In recent days, Biden and his top aides have called out the Republican response to the FBI search of Trump’s Palm Beach home. They note how some GOP lawmakers called to defund federal law enforcement while others have warned that violence could follow a possible Trump arrest. To Biden, that was just the latest transgression from a Republican Party he has told aides he barely recognizes — one that has remained in the thrall of Trump and in support of the insurrection.
The speech, expected to last about 25 minutes, comes at a moment of surprising political promise for Biden.
In recent weeks, gas prices have fallen, the Covid crisis grew less urgent and his domestic agenda was gradually passed. And his winning streak culminated with the resurrection of a $740 billion reconciliation bill that fulfilled longtime Democratic priorities such as climate change, drug pricing and taxes on corporations.
His poll numbers have risen to their highest point in months and Democrats have grown increasingly bullish about their chances about holding onto the Senate and potentially even the House.
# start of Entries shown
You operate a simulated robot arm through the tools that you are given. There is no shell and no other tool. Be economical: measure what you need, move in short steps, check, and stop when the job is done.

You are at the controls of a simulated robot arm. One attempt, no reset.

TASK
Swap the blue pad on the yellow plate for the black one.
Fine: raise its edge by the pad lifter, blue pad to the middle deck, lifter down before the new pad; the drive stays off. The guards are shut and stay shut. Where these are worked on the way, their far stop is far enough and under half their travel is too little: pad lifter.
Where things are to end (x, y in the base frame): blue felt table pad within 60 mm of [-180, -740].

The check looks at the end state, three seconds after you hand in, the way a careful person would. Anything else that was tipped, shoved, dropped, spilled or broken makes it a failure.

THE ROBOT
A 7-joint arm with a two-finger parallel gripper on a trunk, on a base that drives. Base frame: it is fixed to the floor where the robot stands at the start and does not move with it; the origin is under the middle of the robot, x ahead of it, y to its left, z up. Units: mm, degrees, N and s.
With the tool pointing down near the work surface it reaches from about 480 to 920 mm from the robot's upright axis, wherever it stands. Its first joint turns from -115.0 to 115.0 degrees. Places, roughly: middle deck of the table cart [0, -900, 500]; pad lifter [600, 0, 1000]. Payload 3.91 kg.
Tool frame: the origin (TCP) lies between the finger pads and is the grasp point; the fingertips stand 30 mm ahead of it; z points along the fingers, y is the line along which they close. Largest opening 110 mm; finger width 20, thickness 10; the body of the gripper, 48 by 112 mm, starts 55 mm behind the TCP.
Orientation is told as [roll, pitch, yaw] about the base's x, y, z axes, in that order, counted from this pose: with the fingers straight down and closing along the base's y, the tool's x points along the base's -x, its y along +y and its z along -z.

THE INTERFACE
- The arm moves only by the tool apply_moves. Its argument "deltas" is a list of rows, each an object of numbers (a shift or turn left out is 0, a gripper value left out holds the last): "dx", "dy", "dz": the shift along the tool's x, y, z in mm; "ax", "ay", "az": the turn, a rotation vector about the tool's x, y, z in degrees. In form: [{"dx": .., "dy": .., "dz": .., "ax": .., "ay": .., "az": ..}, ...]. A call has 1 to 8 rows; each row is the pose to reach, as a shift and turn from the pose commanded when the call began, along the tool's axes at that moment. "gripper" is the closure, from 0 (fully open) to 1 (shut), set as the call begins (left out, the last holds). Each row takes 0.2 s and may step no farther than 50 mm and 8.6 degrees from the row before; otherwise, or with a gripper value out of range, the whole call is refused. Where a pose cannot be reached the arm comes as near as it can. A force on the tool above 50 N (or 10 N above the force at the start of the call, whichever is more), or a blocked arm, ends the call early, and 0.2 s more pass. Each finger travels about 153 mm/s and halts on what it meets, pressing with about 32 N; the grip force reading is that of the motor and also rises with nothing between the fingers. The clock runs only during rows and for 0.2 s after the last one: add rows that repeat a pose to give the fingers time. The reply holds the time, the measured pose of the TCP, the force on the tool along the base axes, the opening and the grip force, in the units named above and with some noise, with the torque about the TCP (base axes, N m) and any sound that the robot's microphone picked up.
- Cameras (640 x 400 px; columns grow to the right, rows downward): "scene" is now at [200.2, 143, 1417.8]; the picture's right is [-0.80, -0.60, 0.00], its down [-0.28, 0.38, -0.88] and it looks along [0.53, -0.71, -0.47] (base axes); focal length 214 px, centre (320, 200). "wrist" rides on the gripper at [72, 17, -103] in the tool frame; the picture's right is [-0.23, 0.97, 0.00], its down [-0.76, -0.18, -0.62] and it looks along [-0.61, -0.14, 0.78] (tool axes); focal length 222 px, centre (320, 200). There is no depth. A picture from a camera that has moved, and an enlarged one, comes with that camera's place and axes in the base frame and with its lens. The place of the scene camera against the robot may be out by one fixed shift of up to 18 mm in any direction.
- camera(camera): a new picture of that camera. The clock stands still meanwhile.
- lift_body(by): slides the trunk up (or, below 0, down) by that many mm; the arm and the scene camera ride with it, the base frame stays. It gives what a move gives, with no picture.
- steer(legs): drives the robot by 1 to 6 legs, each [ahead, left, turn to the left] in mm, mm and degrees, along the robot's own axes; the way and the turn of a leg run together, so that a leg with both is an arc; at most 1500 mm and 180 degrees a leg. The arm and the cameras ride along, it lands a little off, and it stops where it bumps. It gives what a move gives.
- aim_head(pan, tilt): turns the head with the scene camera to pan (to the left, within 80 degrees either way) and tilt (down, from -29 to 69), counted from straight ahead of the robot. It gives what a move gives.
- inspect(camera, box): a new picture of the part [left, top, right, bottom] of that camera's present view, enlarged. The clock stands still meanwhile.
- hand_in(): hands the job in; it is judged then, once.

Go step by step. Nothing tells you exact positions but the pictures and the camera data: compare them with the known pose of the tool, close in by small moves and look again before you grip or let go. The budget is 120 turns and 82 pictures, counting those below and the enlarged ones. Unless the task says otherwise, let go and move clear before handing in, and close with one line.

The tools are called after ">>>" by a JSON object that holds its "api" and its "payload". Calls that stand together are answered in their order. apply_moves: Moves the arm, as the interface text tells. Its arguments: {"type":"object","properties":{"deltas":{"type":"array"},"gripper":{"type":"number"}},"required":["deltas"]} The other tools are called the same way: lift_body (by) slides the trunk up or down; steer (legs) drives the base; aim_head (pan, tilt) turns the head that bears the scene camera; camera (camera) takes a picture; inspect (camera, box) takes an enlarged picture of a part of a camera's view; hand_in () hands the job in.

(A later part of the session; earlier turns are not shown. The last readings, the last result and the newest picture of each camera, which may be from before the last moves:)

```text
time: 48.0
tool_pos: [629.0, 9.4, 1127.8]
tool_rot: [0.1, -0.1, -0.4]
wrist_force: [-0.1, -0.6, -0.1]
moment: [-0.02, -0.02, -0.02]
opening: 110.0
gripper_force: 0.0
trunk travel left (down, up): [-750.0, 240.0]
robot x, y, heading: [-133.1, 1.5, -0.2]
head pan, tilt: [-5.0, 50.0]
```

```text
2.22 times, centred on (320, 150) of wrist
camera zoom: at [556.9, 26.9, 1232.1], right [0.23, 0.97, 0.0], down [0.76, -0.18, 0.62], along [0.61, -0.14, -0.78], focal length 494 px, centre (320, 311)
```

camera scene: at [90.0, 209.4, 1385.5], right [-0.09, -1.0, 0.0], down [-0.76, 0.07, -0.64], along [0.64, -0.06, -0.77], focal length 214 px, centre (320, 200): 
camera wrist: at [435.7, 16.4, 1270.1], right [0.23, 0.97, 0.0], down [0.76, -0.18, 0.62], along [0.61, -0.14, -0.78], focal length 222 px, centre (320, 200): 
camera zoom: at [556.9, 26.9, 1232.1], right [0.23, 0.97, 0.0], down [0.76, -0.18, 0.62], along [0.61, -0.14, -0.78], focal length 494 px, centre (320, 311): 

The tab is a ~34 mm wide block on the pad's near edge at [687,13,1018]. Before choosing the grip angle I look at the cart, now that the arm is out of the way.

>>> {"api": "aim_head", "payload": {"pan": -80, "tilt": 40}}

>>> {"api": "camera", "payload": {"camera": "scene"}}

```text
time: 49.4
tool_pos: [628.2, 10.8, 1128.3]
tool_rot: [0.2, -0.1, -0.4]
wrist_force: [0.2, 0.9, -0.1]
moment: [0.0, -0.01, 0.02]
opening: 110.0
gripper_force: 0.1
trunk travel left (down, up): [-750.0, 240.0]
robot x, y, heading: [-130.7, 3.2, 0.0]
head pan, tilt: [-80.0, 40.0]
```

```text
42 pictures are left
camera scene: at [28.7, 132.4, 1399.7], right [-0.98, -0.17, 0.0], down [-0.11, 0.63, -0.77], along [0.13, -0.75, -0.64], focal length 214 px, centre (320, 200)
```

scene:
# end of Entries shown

And as the 79-year-old Biden begins to ramp up his midterm campaign traveling, the speech in Philadelphia will be the second of three stops Biden will make in Pennsylvania alone this week.
The Keystone State blitz will culminate in what has become a totem for the president: the Labor Day parade in Pittsburgh. Biden marched there twice before when presidential speculation swirled around him, in 2015 and 2018. His appearance Monday, aides concede, will be closely watched for any possible hints about one last campaign.